The Power of Lunch.  Books like Isaacson’s of Jobs — biographies of towering, world-changing figures — tend to cast at least a few rays of light on people who were critical to the main subject’s success but left in their shadow.  For Steve Jobs, that figure is Jonathan (Jonny) Ives, Apple’s chief designer.  Most technology companies are driven by the engineers:  they come up with the rough parameters for their products, then leave it to the designers to work within them.  Not Apple.  Under Jobs, the design came first, and engineers were challenged, bullied, and bludgeoned to make the products work within the designers’ specifications.  The Ives-Jobs relationship was as close as any within the company; the two even had lunch every day.
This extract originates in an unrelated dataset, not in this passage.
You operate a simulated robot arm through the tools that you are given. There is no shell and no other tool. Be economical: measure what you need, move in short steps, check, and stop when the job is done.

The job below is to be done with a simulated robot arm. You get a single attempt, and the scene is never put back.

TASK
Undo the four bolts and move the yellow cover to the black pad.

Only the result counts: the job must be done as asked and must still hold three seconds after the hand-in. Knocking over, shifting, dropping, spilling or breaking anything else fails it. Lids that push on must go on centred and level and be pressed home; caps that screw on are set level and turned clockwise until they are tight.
I suspect this was not lost on the engineers as they prepared to tell Ives they couldn’t make his design work.  “No problem,” he might say.  “Of course, I’ll have to share this with Steve.  Jobs.  Whom I have lunch with, alone.  Every day.  And he might want to talk with you about it after that.”  Of course, because he could say this, he likely never needed to.  Everyone knew who had lunch with whom, and everybody knew that Jobs did not deal gracefully with engineers who couldn’t accommodate Ives’s (and his) ideas.

The question now is whom Tim Cook, Apple’s CEO since Jobs’s resignation earlier this year, has lunch with.  Apple’s unique strength under Jobs was the consistency of its vision:  design first, then hold the engineers at gunpoint.  If Cook still sides consistently with the designers, Apple will do well.  If he gives in to the inclination to be fair, to hear both sides, to make sure the engineers get an open hearing, I suspect that what’s special about Apple will be lost.

So if I were an Apple investor, I wouldn’t care so much about earnings targets (Jobs never did), or sales projections, or difficulties in Apple’s supply pipeline.  I’d want to know who Tim Cook was having lunch with.